• [Written exercise] Search the listing below for the string "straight" and show each line that contains it.

** START Given data **

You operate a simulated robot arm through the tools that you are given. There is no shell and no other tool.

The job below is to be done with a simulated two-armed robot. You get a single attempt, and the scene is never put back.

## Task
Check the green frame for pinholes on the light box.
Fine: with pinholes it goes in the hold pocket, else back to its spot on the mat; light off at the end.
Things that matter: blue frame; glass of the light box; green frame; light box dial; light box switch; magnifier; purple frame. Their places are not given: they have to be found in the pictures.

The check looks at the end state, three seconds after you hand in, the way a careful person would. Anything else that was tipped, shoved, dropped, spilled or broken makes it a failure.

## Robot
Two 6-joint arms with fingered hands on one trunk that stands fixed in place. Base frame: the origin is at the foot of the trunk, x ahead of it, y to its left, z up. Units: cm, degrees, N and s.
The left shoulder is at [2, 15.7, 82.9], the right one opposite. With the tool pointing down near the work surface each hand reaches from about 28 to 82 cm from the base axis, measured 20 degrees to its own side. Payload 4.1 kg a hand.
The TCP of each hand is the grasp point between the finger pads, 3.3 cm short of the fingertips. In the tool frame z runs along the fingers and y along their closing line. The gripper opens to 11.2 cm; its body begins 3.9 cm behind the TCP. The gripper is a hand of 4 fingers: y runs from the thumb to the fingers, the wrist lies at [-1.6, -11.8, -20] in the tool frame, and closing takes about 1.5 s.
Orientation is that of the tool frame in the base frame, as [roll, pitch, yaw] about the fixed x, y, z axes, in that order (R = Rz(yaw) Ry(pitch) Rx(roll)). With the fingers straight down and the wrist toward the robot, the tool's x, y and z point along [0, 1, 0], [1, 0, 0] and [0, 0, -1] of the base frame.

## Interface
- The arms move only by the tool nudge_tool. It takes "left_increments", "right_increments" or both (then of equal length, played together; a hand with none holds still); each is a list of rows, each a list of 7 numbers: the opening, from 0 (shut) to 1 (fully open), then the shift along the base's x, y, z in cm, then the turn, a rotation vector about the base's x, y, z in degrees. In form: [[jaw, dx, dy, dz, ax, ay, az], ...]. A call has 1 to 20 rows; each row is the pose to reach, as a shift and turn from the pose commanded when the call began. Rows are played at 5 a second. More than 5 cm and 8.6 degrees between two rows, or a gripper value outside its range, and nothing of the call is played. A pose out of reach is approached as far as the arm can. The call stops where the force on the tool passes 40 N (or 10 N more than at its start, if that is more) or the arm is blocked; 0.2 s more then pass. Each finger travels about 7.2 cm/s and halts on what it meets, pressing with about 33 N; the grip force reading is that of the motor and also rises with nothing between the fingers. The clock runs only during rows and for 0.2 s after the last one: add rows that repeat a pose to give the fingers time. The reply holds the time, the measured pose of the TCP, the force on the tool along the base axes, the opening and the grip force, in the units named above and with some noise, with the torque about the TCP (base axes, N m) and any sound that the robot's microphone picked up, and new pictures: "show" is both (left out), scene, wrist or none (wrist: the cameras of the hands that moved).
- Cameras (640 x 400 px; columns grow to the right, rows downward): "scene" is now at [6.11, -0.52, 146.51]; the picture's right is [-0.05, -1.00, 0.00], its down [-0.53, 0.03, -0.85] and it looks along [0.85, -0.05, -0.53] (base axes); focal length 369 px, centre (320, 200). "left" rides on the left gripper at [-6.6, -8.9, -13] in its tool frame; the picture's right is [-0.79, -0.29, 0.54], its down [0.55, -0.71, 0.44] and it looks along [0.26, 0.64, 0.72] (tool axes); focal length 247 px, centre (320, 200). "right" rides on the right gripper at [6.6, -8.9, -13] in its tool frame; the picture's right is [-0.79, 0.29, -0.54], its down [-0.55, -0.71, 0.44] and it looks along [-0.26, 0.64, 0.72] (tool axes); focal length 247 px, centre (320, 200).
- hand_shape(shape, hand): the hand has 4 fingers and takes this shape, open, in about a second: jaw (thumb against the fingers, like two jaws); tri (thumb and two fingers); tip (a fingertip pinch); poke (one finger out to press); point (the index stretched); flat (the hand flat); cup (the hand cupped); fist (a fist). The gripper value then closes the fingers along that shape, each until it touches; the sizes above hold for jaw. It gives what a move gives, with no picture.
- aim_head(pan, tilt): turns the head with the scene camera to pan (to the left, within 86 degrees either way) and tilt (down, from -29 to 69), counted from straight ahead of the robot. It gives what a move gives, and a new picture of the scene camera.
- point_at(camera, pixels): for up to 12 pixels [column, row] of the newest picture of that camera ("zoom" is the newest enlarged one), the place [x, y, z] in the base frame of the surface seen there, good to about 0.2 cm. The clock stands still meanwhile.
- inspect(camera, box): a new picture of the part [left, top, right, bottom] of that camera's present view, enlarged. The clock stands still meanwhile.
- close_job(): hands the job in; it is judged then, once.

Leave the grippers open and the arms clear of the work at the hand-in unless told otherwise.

** END Given data **

• [Solution below]
Orientation is that of the tool frame in the base frame, as [roll, pitch, yaw] about the fixed x, y, z axes, in that order (R = Rz(yaw) Ry(pitch) Rx(roll)). With the fingers straight down and the wrist toward the robot, the tool's x, y and z point along [0, 1, 0], [1, 0, 0] and [0, 0, -1] of the base frame.
- aim_head(pan, tilt): turns the head with the scene camera to pan (to the left, within 86 degrees either way) and tilt (down, from -29 to 69), counted from straight ahead of the robot. It gives what a move gives, and a new picture of the scene camera.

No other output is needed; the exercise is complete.